You can absolutely buy a house and sell it for a higher price, and do nothing to it or very minimal modifications. I work in the title industry and see it literally every day. LLC or trust buys house with cash, turns around and sells house a couple weeks later for like $100,000 more, while doing nothing to it or very minimal repairs or aesthetic/curb appeal changes.
Pretty much no one actually means people that rent out a single house with this.
When there are enough vacant houses to give every homeless person a home that only stay vacant because some shitty corp decided to gamble with the housing market, with the government doing nothing to prevent this and being too incompetent to provide more than a fraction of the apartments they promised, one would assume that people wouldn't build strawmen to make themselves feel better but actually for once take action against the people ruling our lives.

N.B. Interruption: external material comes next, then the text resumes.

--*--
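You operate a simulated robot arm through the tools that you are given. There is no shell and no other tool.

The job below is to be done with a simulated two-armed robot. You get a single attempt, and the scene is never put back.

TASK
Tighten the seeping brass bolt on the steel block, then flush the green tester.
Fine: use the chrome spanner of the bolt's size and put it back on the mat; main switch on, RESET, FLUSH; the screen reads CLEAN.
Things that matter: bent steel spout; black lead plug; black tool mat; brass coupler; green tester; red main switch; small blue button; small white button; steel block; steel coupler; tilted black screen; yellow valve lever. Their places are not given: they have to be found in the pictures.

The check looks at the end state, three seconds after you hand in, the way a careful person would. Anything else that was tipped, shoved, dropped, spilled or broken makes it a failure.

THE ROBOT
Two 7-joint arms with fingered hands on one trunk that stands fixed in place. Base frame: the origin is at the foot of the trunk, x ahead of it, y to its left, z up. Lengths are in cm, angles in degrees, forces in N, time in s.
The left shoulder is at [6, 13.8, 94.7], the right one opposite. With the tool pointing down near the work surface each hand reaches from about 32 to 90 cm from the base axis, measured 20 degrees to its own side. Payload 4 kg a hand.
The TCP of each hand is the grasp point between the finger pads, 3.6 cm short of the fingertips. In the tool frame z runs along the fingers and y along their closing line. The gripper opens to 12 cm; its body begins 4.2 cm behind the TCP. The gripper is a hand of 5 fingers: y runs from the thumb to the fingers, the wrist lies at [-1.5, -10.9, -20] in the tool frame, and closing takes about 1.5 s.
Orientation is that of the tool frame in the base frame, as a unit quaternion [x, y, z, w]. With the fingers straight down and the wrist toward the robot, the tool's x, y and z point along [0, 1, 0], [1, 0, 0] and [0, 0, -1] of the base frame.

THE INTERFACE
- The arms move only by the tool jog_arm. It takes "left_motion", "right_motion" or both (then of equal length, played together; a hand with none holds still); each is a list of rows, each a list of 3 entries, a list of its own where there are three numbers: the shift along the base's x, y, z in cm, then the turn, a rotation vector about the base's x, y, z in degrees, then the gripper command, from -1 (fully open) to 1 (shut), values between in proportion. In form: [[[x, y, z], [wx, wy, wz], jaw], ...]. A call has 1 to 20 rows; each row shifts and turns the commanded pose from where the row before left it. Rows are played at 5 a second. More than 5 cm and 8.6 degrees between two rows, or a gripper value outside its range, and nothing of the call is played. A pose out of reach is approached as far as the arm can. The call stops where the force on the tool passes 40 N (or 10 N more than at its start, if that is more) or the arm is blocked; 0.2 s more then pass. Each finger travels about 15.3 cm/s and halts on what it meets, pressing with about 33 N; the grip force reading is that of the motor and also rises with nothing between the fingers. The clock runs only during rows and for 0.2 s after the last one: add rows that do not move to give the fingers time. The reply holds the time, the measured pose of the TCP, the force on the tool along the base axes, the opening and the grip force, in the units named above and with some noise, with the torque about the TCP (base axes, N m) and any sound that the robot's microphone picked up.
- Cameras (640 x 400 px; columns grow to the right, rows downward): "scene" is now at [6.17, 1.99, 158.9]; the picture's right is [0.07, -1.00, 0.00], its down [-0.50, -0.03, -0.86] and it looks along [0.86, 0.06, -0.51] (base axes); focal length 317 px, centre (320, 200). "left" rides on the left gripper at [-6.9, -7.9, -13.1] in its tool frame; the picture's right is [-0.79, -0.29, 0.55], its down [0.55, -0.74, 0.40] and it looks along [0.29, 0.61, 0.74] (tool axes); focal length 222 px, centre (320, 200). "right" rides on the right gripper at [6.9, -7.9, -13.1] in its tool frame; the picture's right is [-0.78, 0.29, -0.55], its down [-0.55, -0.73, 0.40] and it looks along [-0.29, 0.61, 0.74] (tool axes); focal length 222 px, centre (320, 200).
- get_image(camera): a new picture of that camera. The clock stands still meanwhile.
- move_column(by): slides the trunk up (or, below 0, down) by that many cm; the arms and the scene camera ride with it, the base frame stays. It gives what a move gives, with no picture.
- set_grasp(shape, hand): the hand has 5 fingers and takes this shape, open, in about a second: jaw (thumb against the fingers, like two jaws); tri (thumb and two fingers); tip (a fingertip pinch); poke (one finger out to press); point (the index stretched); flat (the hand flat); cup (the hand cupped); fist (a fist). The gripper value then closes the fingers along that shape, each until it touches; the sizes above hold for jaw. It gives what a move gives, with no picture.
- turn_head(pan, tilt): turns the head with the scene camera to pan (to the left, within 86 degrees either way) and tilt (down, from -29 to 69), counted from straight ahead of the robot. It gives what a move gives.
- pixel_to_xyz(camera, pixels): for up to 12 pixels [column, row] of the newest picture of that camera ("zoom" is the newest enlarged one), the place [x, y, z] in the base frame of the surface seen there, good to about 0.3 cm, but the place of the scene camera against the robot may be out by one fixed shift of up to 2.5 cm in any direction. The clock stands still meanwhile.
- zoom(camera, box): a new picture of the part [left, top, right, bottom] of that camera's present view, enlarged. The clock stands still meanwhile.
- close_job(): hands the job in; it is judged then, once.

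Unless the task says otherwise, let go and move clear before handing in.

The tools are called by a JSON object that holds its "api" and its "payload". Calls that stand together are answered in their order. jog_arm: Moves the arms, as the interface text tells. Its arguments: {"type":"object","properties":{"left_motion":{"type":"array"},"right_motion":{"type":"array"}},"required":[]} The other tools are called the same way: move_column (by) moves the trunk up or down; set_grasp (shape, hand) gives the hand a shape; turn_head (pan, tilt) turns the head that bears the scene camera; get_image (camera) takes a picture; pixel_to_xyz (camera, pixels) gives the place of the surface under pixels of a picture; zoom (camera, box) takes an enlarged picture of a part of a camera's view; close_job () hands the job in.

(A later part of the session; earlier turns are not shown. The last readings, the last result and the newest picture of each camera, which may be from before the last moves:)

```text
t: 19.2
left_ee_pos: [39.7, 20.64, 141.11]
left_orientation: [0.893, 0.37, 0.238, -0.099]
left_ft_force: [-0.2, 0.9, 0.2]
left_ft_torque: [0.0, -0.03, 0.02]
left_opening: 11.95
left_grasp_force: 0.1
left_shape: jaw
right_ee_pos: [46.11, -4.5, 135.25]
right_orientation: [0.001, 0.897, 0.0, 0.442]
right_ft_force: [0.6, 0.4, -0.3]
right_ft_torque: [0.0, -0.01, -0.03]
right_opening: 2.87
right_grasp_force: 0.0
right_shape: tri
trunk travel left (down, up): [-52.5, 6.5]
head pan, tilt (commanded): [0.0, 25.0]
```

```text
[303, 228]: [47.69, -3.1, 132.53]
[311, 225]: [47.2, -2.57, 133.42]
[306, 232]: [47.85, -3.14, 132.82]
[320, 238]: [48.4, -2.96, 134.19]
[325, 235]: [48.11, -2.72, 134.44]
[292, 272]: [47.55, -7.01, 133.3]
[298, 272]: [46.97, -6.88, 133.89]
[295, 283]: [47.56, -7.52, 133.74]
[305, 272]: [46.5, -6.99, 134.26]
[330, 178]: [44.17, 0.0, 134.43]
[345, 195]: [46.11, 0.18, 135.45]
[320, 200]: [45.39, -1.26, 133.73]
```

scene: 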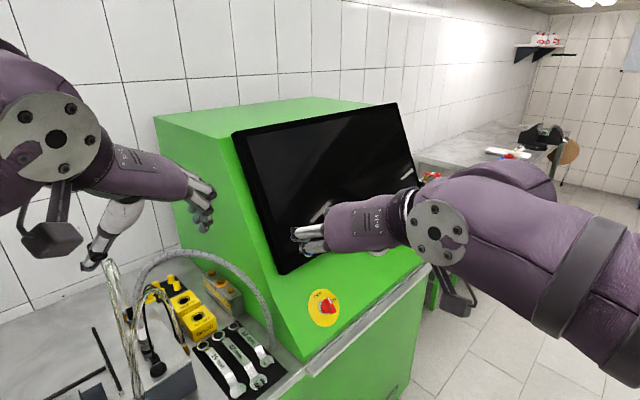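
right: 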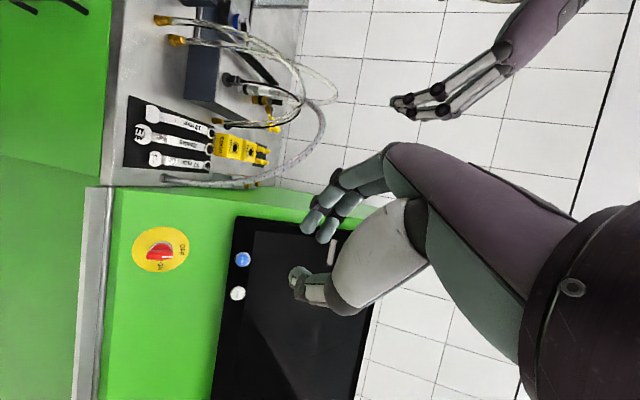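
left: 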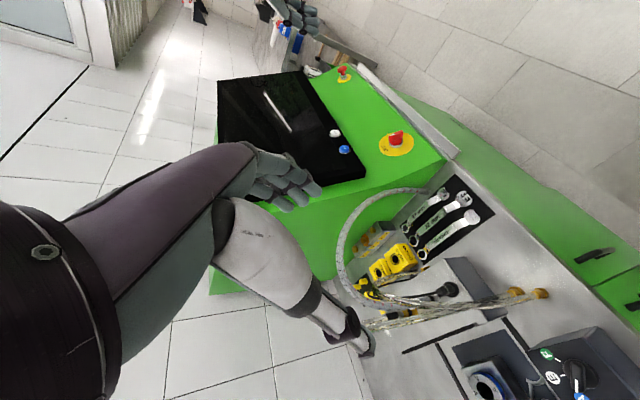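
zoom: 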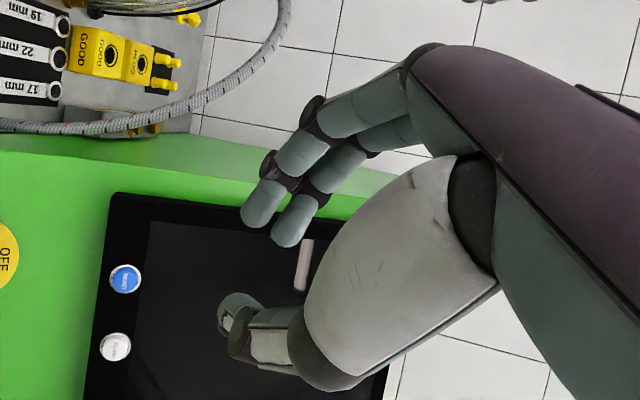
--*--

I feel like this is a meme made by someone who hasn’t really spent time browsing Zillow and seeing what’s for sale, what gets bought, and what gets flipped.

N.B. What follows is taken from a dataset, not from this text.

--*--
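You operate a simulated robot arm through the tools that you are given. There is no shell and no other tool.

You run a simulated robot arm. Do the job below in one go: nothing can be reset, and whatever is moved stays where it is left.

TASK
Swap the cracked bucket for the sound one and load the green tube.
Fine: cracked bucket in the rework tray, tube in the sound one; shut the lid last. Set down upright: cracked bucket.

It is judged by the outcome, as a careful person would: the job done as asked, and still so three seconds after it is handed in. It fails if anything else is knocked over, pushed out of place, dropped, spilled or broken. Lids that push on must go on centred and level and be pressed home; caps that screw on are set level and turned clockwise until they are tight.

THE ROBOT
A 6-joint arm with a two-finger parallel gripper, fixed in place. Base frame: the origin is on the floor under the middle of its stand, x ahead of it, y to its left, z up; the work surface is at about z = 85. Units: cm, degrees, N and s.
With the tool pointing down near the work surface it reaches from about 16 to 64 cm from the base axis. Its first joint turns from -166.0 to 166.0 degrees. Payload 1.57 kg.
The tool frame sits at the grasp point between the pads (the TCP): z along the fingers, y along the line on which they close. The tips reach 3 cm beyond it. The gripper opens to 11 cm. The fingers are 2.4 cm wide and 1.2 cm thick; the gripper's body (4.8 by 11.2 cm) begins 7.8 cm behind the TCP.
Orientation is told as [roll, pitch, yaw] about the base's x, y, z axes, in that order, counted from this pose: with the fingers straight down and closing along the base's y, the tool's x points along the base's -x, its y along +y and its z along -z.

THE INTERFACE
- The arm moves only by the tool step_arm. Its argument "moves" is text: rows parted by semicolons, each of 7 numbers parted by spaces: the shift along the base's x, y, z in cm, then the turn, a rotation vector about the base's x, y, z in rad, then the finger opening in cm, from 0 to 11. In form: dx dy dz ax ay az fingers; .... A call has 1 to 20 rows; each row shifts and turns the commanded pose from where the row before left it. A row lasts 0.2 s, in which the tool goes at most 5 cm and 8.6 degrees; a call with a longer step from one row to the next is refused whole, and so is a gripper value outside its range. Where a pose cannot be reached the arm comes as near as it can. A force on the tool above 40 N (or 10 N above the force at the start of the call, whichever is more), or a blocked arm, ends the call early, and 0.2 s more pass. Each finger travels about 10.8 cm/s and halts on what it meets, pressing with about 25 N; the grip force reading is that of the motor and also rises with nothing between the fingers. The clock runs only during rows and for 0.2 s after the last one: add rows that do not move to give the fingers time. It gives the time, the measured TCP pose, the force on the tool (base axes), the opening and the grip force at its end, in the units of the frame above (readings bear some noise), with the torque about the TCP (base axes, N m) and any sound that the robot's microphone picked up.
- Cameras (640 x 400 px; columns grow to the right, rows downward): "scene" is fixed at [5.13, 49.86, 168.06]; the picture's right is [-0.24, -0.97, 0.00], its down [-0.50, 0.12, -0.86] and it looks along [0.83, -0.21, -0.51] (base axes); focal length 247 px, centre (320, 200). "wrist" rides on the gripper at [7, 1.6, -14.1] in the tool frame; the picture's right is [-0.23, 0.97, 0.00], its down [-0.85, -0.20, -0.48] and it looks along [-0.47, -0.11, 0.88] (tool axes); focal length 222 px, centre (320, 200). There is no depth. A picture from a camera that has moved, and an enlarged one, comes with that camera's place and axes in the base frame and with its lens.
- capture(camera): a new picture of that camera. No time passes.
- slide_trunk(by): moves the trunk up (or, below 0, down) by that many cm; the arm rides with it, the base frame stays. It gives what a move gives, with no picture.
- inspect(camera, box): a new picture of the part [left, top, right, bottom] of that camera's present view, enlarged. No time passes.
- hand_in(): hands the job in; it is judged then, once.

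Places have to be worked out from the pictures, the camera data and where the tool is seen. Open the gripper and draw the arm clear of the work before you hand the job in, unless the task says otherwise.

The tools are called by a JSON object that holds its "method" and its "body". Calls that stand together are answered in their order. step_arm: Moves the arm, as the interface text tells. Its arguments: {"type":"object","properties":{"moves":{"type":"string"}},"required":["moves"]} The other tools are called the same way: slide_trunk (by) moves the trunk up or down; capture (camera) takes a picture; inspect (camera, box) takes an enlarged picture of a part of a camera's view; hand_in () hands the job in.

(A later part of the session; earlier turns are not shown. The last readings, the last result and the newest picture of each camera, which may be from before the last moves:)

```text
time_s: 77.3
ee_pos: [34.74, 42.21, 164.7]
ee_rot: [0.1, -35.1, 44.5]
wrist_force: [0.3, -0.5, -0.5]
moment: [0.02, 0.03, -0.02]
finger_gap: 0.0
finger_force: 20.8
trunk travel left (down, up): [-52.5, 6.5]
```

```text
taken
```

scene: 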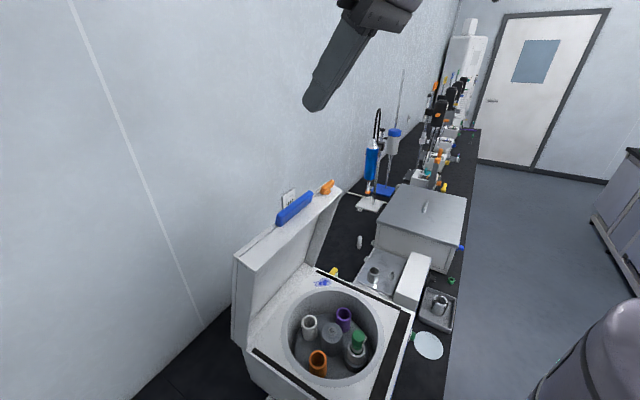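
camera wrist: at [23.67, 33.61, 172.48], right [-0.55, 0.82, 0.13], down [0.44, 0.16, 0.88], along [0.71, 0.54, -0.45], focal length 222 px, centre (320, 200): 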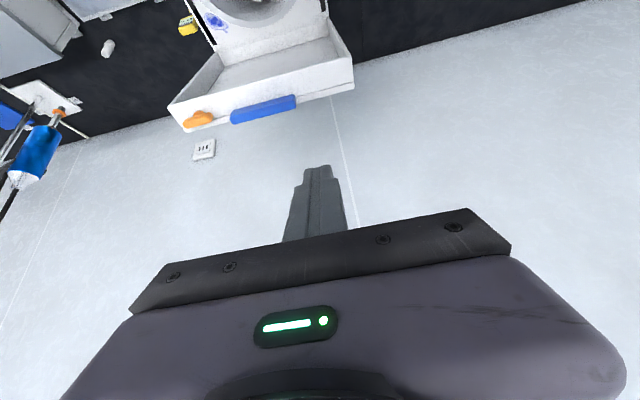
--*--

People “investing” in a single family home usually make money by cleaning / renovating the property to some degree. Even if a neighborhood is coming up, if you buy a home and just sit on it, you’re probably going to make less money than if you just invested in a mutual fund.
I work in the title industry and see houses being bought by LLCs and trusts with cash and then sold weeks later for $100,000 more with only curb appeal modifications or no repairs at all. It's pretty common.
Silly investors, must learn from my secret method to obtain true inner haopiness:
Buy house during shortage when prices are insane
Everything breaks and you struggle through replacing it all one by one
Prices go down more than offsetting your efforts with loss
????
Profit. Emotionally. Because you're happy with the heap of wood sticks plywood and fancy paper over your head that keeps you dry and comfy and weren't planning to sell it anyway.